> [DATA PROVIDED]
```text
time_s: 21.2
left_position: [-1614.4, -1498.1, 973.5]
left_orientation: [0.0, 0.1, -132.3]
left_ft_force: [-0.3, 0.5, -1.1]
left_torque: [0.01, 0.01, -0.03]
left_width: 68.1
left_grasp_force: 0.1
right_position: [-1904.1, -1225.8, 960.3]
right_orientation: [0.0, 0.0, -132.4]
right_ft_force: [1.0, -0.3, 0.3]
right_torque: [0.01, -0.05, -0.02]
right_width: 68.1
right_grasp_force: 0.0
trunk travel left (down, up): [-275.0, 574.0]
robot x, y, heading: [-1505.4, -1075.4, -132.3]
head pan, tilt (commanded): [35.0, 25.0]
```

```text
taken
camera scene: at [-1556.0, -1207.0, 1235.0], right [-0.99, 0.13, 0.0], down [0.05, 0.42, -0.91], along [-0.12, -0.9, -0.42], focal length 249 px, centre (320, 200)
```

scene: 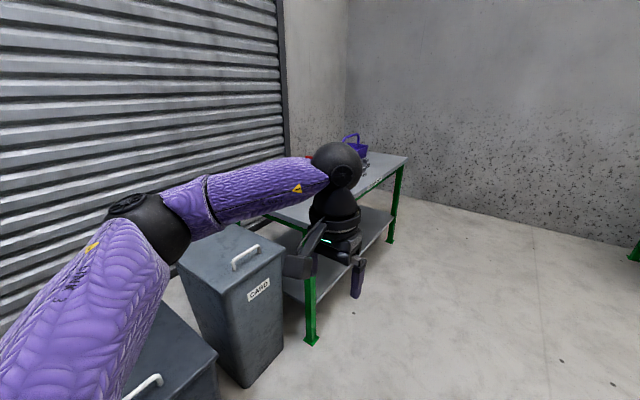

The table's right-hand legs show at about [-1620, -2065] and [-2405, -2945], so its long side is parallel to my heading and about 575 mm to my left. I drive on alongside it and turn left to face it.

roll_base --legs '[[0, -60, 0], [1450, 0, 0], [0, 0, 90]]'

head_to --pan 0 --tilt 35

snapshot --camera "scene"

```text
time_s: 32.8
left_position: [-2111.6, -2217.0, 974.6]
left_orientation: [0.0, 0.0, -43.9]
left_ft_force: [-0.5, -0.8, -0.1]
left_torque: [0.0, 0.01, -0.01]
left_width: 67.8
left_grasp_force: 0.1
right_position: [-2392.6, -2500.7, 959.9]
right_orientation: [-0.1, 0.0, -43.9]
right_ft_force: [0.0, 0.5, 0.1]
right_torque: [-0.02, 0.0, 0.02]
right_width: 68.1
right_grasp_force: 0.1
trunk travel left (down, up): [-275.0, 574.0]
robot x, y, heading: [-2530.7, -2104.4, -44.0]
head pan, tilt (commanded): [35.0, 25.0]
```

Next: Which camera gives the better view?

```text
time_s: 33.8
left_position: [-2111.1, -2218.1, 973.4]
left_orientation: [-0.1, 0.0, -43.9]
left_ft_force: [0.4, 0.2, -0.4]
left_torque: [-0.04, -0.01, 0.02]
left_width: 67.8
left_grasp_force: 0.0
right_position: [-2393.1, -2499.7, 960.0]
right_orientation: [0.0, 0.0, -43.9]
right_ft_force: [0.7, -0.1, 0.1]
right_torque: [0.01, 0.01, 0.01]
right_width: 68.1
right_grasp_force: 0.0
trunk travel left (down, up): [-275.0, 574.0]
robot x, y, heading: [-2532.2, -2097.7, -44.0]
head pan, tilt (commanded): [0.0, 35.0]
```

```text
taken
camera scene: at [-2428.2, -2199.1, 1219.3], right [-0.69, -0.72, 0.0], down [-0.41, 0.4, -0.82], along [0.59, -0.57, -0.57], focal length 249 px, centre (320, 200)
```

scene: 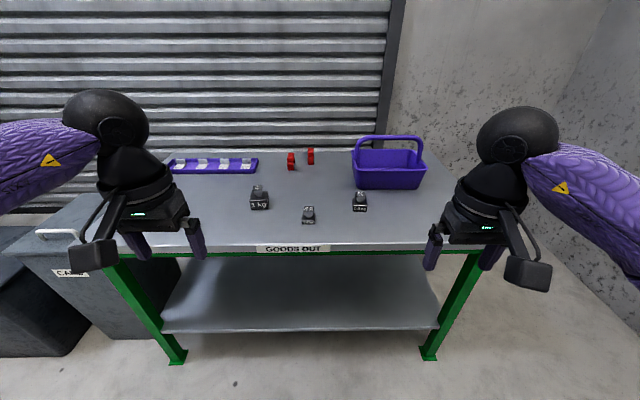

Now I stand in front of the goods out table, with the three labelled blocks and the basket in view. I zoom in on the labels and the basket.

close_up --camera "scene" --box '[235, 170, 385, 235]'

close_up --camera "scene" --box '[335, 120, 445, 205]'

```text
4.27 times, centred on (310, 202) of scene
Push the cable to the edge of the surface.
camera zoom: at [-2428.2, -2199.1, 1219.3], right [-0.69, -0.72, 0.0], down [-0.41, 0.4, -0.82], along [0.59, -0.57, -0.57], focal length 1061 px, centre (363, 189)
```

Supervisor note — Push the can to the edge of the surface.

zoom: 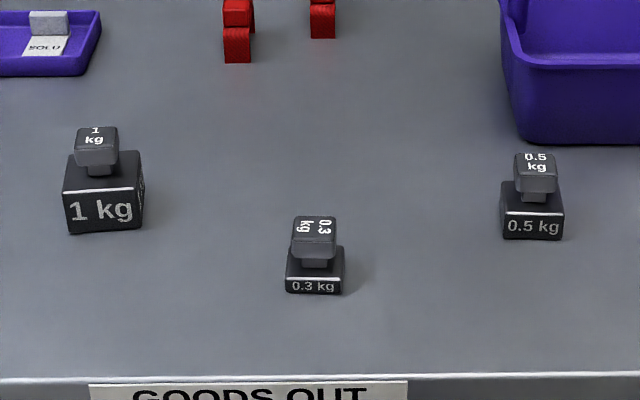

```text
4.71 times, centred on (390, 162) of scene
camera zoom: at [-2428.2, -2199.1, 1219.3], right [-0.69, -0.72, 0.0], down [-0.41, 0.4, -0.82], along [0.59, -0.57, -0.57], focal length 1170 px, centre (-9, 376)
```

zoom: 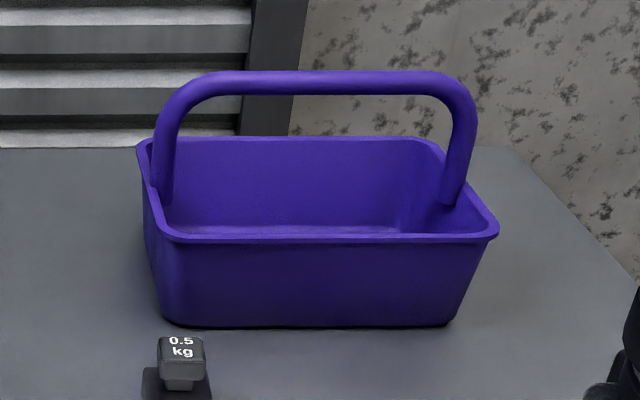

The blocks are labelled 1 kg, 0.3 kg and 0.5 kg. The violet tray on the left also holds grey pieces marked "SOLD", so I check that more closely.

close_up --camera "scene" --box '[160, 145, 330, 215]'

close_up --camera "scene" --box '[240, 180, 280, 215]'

> [WORK TO DO] Copy every line above word for word and exclude the pictures.

> [THE RESPONSE]
```text
time_s: 21.2
left_position: [-1614.4, -1498.1, 973.5]
left_orientation: [0.0, 0.1, -132.3]
left_ft_force: [-0.3, 0.5, -1.1]
left_torque: [0.01, 0.01, -0.03]
left_width: 68.1
left_grasp_force: 0.1
right_position: [-1904.1, -1225.8, 960.3]
right_orientation: [0.0, 0.0, -132.4]
right_ft_force: [1.0, -0.3, 0.3]
right_torque: [0.01, -0.05, -0.02]
right_width: 68.1
right_grasp_force: 0.0
trunk travel left (down, up): [-275.0, 574.0]
robot x, y, heading: [-1505.4, -1075.4, -132.3]
head pan, tilt (commanded): [35.0, 25.0]
```

```text
taken
camera scene: at [-1556.0, -1207.0, 1235.0], right [-0.99, 0.13, 0.0], down [0.05, 0.42, -0.91], along [-0.12, -0.9, -0.42], focal length 249 px, centre (320, 200)
```

scene: 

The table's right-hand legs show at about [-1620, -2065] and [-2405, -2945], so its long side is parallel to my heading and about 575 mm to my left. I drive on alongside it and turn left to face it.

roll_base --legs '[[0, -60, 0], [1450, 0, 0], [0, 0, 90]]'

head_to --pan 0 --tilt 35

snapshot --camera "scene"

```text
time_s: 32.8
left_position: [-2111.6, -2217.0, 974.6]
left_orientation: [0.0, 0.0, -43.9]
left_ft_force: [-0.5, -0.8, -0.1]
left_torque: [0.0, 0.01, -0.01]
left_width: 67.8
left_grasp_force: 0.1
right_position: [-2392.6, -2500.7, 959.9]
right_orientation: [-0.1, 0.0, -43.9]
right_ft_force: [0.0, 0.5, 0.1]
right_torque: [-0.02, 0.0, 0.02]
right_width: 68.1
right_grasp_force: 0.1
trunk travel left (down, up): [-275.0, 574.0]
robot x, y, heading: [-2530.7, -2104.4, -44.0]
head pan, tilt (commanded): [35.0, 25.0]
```

Next: Which camera gives the better view?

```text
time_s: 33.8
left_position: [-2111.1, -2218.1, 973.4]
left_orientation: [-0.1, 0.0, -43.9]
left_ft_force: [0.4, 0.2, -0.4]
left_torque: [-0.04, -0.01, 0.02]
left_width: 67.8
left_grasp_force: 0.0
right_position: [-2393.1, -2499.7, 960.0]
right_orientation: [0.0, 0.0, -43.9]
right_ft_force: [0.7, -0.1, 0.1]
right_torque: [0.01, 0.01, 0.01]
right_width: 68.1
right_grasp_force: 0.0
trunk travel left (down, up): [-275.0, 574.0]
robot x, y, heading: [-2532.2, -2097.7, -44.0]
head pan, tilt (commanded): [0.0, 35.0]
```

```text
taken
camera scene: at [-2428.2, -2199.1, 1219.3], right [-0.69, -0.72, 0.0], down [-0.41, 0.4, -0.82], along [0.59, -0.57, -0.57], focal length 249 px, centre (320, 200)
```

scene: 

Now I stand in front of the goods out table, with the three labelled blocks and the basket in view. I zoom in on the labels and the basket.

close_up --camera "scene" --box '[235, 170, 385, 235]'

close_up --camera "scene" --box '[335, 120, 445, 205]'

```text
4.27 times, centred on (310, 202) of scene
Push the cable to the edge of the surface.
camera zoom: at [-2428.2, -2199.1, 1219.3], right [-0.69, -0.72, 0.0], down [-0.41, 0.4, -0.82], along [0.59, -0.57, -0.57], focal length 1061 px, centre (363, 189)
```

Supervisor note — Push the can to the edge of the surface.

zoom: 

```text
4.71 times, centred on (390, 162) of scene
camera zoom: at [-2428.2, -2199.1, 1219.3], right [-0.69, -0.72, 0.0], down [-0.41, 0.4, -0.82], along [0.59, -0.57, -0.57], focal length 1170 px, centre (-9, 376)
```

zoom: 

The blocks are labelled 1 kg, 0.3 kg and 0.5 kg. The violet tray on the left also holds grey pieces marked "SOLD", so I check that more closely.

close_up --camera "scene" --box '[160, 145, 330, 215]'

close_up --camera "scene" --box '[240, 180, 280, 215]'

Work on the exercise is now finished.